Their slogan is "A spoon full of craft helps the activism go down." The Craftivist Collective is an international group, 900 strong, that wants to change the world with a needle and thread -- and lots of chutzpa.
Their serious intent is: “To expose the scandal of global poverty, and human rights injustices though the power of craft and public art. This will be done through provocative, non-violent creative actions.”They are linking the world of craft, which is traditionally female, with political activism. It is a way of getting people involved who may not have had much interest in politics but feel strongly about a particular issue. The collective supports these people by holding monthly stitching sessions, supplying kits, instruction videos, and photos of their cheeky ideas.
It's also a way of turning a hobby into a cause. As the founder says: "I do get a bit frustrated sitting there knitting a pair of socks. Whatever I do I want to make some sort of difference.”
For example, the handkerchief (above). The idea is to embroider "Don't Blow It" on an old recycled handkerchief and deliver it to a Member of Parliament as a way of lobbying. You can even write about your issue on the hankie: it's definitely memorable.

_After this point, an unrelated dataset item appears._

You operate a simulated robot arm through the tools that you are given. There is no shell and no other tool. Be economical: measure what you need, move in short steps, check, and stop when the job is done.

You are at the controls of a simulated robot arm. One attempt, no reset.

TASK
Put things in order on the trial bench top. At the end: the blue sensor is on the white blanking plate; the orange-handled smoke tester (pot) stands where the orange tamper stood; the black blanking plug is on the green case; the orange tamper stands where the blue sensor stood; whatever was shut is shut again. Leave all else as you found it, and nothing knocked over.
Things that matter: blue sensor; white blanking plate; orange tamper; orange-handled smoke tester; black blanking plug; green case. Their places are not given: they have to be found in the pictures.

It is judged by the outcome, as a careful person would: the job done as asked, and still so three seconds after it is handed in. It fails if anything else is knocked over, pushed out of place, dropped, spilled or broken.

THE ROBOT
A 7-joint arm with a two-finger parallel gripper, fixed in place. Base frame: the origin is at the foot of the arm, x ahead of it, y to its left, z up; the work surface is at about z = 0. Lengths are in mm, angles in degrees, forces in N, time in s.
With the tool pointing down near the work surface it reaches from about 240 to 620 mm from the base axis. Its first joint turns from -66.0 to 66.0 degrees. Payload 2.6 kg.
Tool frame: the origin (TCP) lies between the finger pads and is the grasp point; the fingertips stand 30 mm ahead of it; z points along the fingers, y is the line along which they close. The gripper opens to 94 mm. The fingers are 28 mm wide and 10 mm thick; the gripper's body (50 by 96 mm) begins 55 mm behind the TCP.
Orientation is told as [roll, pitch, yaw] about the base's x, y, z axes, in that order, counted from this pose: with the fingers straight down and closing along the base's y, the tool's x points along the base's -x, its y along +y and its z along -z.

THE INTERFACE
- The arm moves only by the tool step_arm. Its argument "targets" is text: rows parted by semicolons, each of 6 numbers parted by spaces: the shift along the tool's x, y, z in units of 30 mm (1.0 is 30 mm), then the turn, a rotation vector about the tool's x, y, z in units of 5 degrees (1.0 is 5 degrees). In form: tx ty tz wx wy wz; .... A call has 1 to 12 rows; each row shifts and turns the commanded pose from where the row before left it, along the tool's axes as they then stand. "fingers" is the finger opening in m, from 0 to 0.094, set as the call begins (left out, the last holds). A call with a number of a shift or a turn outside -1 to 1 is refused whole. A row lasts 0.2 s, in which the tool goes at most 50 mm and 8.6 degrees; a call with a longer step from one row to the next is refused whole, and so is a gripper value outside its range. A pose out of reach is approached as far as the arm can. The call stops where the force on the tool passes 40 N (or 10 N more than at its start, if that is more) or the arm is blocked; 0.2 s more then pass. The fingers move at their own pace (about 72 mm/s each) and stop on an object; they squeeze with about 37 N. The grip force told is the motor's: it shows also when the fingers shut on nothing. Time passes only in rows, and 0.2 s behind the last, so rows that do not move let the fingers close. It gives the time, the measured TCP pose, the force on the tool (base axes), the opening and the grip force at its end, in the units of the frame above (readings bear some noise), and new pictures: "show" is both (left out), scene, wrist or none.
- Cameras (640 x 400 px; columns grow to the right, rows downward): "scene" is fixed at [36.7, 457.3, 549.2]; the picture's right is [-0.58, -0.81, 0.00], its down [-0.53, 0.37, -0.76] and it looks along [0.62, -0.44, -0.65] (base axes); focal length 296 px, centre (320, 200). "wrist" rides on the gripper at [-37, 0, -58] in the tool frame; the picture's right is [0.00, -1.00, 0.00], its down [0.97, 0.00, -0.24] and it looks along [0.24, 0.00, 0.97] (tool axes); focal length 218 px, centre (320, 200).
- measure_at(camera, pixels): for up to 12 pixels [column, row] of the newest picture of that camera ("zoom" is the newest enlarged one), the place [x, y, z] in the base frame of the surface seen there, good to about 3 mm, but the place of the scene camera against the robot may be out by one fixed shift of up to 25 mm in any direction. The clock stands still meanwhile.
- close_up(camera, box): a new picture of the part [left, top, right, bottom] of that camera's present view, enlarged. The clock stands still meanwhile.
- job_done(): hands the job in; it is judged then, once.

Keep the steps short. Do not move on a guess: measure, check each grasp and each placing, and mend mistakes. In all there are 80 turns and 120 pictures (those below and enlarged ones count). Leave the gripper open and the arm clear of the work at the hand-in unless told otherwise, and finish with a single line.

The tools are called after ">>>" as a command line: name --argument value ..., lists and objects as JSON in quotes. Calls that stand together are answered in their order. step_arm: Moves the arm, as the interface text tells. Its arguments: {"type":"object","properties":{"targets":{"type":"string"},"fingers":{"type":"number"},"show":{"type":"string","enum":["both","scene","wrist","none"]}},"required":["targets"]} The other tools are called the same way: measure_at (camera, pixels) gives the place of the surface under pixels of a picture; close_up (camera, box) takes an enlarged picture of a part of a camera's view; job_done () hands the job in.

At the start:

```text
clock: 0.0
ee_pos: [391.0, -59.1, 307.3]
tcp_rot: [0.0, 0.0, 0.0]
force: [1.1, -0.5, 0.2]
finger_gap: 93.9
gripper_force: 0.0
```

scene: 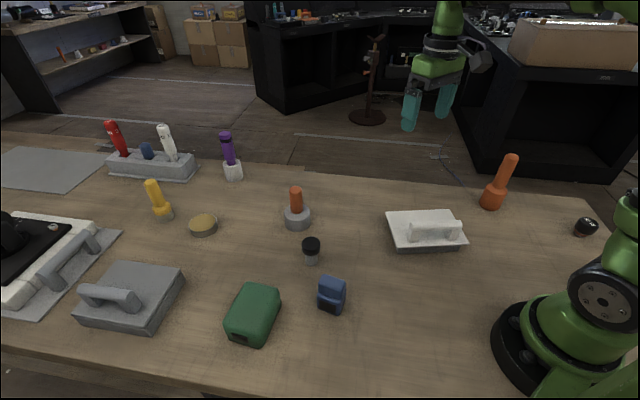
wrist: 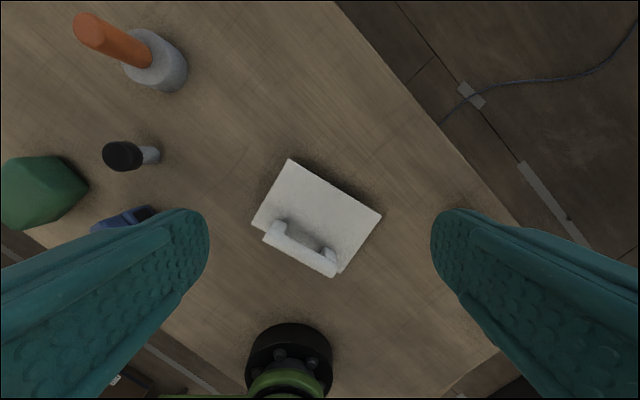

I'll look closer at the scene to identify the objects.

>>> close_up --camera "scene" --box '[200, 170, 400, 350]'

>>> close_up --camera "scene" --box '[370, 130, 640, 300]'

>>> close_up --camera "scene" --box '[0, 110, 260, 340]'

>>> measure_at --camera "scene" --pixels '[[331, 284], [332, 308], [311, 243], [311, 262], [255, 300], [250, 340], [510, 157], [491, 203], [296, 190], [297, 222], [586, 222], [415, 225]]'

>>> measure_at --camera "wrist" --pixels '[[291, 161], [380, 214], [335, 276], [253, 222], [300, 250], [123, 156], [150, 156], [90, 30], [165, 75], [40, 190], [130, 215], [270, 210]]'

As one member says: “We attract people who have never been involved in politics before because we are welcoming. Activists don’t have to wear black or be limited to certain spaces. Arts and crafts has a place in the political spectrum.” It's a way to protest that is non-violent and non-threatening but effective.
Another of their current projects consists of a mini-protest banner. The concept is to make a small banner on a global justice or poverty issue and put it up with ties in a public place. Included is information about the group's website and you are on your way. How simple, how empowering and how gentle.